━━━━━ TEXT EXTRACT ━━━━━

It’s as dramatic as when you first lay eyes on Robert DeNiro in Raging Bull. In Foxcatcher, Steve Carell is not at all the Steve Carell with whom we’ve become accustomed. There’s not a sliver of the character from The Office or The 40 Year Old Virgin to be found. Nor does Carell, fitted with a prosthetic nose, smile once in the film. In one of the year’s very best performances, a super serious Carell gives an uncanny, haunting take on John Eleuthere DuPont.

Those old enough to remember the stir created by DuPont in 1996 may have forgotten how the man who had the Villanova athletic pavilion named after him came to, in disgrace, have his name removed. In this circumspect yet fascinating drama, director Bennett Miller (Capote, Moneyball) captures the eerie, reticent disposition of DuPont. Drawn to the world of competitive wrestling despite knowing little about it, DuPont lures 1984 Olympic gold medal winner Mark Schultz (Channing Tatum) into accepting a residential training and coaching stint at the DuPont Newtown Square, Pa. mansion. A team will be put together to capture the 1988 Olympics medals. Schultz stays in the guest house and trains at a facility, Foxcatcher, that DuPont created merely to satisfy his craving to get himself in the game. Tatum successfully conveys Mark’s gullibility, giving the not very socially savvy Mark a childlike dimension. Mark has long been overshadowed by his older brother, Dave (Mark Ruffalo), a fellow gold medal winner.

Dave has everything Mark doesn’t–a wife and kids, social skills, and a job as a wrestling coach. DuPont wants Dave at Foxcatcher, too, but Dave has little interest, at first, in uprooting his family. Dave is protective and loving of Mark but Mark’s character is so insular that even in the best of time he has trouble reciprocating Mark’s fraternal affection. When Dave is eventually convinced by DuPont to join the Foxcatcher team, tension between the brothers mounts. The straightforward Dave has a hard time figuring out the eccentric DuPont and his volatile relationship with Mark.

━━━━━

Locate "Dave has everything" and "relationship with Mark." in the text extract, and write out these words with everything between them.

━━━━━ LISTED ENTRIES ━━━━━

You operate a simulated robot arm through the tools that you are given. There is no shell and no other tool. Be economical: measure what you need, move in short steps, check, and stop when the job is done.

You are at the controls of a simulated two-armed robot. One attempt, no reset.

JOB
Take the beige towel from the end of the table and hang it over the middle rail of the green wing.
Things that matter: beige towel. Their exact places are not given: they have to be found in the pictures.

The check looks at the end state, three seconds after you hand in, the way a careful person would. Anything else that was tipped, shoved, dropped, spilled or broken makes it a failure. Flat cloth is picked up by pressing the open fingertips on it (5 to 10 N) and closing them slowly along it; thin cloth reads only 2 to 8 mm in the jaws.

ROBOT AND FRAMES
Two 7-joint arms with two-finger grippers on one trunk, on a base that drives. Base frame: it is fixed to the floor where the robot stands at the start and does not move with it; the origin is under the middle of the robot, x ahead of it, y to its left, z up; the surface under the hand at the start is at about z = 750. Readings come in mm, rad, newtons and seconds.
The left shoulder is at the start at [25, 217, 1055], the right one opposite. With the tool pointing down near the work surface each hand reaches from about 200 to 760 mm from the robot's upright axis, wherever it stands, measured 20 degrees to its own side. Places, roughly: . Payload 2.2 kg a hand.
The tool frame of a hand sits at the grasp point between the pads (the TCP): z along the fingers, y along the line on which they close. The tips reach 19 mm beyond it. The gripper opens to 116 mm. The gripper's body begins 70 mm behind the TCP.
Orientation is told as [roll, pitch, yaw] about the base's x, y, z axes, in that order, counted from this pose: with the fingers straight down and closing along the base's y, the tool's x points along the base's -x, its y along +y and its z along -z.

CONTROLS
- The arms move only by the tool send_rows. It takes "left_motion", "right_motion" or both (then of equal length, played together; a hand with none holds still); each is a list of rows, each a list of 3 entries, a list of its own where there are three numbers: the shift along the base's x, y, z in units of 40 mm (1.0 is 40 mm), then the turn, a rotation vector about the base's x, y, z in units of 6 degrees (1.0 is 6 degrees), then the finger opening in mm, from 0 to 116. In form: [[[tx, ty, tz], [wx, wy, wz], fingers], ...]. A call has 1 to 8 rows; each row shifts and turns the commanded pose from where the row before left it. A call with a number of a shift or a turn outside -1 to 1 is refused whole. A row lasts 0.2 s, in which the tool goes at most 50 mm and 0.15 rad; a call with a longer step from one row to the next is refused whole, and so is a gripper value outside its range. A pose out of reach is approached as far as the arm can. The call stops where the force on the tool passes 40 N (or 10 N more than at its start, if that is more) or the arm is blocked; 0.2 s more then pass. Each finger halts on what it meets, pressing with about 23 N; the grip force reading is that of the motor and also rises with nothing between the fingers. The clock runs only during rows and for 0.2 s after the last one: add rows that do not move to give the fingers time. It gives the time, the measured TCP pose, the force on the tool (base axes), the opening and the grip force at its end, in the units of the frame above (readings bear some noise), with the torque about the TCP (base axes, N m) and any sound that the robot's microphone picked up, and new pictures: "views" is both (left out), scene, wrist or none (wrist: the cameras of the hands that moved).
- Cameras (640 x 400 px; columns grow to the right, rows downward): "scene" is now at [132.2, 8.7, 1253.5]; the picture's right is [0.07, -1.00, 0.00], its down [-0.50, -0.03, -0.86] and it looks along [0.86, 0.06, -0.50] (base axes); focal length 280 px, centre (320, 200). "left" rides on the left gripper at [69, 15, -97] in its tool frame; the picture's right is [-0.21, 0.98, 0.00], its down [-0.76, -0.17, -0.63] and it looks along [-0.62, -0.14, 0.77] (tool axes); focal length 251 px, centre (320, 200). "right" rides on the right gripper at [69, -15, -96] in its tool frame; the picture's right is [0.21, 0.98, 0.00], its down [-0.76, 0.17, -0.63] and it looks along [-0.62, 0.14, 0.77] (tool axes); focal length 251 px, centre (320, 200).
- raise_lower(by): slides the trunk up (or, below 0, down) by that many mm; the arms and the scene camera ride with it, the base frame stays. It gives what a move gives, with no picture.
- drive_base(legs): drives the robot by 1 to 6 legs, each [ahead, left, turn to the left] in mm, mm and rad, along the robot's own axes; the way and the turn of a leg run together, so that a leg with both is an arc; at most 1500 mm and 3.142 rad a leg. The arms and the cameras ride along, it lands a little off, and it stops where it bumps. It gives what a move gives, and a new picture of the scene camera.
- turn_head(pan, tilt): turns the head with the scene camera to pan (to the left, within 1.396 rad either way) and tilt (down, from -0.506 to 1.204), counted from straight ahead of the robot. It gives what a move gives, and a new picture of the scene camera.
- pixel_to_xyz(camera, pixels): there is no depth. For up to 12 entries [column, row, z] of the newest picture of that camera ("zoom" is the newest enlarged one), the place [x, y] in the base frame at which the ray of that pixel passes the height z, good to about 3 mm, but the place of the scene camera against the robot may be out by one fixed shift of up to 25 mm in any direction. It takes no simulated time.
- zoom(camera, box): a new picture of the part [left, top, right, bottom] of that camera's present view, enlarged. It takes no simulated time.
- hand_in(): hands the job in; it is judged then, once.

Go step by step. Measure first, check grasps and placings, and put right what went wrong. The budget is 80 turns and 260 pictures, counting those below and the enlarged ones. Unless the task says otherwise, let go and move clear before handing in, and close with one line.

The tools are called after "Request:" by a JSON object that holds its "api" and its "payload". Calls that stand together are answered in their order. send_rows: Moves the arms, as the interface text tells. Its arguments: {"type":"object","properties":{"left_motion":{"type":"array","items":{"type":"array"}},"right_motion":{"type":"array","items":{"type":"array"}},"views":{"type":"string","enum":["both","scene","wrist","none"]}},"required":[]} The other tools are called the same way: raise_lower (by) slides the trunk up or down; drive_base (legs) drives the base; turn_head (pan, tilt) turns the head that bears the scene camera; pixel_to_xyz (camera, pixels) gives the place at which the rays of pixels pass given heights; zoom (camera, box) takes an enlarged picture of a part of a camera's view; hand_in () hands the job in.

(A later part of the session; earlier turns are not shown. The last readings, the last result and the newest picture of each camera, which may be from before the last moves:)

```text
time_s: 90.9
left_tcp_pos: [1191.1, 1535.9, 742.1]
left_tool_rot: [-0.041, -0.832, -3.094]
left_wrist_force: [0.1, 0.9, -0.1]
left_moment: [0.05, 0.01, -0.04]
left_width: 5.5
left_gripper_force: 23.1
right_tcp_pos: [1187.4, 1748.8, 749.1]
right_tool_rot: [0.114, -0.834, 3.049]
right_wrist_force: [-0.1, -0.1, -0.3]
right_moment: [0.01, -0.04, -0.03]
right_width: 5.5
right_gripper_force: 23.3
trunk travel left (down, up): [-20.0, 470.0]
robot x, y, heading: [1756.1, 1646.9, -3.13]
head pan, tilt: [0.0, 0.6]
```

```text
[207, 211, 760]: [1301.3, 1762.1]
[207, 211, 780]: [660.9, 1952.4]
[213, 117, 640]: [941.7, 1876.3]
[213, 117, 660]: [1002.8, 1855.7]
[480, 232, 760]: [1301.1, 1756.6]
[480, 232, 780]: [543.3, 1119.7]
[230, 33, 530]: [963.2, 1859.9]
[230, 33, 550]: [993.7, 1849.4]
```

━━━━━
━━━━━ LISTED ENTRIES ━━━━━

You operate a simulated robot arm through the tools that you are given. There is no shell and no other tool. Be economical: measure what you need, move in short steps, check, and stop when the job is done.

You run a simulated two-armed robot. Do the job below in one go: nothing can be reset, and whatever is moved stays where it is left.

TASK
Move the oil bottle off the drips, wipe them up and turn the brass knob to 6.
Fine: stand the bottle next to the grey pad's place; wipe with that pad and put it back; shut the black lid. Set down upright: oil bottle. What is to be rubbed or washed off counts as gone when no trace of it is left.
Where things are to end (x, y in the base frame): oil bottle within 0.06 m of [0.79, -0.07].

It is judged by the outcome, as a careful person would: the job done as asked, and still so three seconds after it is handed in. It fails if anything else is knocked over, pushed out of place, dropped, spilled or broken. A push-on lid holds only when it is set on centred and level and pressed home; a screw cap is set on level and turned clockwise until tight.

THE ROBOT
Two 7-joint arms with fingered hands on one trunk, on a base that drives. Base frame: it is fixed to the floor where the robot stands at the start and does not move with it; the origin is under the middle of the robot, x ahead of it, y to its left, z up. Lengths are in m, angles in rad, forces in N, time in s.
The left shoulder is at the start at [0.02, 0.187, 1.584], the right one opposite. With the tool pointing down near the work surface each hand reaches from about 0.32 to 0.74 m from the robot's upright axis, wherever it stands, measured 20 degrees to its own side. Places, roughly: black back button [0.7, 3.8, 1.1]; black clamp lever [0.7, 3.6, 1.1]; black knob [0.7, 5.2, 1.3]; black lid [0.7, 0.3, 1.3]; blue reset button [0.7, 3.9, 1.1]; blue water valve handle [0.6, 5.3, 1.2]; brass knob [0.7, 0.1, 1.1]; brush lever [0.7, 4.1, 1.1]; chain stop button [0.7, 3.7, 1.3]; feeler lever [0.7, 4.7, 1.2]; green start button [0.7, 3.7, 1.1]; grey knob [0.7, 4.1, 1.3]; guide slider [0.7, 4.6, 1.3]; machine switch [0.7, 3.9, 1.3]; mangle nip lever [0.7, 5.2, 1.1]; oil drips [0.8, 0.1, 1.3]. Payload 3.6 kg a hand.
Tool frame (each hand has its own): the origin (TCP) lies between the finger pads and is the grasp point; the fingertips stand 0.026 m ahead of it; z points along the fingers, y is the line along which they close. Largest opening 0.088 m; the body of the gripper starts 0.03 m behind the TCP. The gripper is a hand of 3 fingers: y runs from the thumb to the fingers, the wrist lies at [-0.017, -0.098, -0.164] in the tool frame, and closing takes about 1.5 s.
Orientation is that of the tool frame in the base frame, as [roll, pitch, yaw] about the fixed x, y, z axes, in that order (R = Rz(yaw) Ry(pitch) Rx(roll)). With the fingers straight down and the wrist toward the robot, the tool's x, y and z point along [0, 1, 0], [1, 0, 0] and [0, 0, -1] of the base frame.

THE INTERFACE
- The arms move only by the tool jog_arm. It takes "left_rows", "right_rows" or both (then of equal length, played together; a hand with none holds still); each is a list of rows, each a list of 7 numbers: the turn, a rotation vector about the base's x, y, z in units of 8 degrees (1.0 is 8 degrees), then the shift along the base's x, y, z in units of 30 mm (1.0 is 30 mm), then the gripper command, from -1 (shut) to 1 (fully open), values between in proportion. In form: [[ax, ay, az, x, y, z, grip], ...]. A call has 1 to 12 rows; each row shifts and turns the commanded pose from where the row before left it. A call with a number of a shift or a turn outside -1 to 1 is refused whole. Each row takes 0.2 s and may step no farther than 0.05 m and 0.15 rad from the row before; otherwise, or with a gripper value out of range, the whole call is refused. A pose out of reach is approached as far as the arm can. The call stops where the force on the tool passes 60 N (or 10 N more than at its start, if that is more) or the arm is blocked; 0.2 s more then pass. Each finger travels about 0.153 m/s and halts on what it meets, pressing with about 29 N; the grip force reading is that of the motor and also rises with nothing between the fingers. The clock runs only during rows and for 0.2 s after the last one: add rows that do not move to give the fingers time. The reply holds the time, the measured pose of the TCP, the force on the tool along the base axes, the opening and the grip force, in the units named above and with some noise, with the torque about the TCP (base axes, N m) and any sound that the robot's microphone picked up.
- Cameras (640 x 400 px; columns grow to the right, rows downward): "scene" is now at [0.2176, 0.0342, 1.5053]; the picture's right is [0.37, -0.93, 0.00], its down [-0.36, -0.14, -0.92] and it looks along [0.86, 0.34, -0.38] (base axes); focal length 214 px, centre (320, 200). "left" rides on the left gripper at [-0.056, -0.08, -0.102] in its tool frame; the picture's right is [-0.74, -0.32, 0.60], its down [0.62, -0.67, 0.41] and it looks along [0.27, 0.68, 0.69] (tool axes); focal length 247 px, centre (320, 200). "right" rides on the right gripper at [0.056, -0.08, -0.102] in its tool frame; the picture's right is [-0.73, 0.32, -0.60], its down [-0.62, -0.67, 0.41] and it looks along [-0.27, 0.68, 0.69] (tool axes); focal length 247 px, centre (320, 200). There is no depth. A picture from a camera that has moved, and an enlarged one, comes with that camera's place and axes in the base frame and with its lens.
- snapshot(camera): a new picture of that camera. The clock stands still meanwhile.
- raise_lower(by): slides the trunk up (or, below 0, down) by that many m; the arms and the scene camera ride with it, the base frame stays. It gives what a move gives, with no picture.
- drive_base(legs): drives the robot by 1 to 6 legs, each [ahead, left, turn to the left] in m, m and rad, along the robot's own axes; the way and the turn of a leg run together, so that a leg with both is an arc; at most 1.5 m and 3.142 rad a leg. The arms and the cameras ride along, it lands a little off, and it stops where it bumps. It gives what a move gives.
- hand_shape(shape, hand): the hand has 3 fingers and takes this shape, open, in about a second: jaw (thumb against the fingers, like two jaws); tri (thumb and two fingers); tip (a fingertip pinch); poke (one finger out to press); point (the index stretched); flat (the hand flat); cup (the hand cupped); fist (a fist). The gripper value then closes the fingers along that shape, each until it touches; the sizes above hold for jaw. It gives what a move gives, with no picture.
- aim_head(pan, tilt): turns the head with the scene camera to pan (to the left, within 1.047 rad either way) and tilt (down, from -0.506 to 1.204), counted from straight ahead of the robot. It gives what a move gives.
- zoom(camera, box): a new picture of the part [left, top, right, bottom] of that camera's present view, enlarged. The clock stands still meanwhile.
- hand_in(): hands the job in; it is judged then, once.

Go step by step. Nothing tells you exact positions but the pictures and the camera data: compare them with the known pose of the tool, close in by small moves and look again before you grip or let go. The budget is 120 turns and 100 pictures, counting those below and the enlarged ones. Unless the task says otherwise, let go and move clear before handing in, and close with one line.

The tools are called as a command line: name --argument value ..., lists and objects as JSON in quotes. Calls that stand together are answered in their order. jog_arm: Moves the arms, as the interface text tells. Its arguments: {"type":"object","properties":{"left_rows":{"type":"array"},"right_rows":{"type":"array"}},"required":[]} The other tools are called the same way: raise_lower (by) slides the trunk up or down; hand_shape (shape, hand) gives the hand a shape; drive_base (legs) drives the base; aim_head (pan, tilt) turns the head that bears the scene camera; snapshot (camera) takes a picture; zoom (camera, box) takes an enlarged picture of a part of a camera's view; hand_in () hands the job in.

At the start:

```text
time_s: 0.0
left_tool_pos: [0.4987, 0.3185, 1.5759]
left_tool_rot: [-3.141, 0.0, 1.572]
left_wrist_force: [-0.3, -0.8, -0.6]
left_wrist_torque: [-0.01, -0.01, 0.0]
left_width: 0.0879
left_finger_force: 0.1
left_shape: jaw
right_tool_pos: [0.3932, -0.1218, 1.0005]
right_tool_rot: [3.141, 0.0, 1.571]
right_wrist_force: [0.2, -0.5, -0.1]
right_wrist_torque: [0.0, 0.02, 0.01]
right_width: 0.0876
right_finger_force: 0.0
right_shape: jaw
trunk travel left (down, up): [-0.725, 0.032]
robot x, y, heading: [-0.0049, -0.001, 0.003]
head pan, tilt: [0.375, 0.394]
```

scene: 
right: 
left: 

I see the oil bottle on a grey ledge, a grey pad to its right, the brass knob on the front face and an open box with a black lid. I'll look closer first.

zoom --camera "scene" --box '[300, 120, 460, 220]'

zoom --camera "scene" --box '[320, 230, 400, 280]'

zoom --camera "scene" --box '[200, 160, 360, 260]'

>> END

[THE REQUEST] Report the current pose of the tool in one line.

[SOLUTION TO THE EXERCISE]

━━━━━

[SOLUTION TO THE EXERCISE]
Dave has everything Mark doesn’t–a wife and kids, social skills, and a job as a wrestling coach. DuPont wants Dave at Foxcatcher, too, but Dave has little interest, at first, in uprooting his family. Dave is protective and loving of Mark but Mark’s character is so insular that even in the best of time he has trouble reciprocating Mark’s fraternal affection. When Dave is eventually convinced by DuPont to join the Foxcatcher team, tension between the brothers mounts. The straightforward Dave has a hard time figuring out the eccentric DuPont and his volatile relationship with Mark.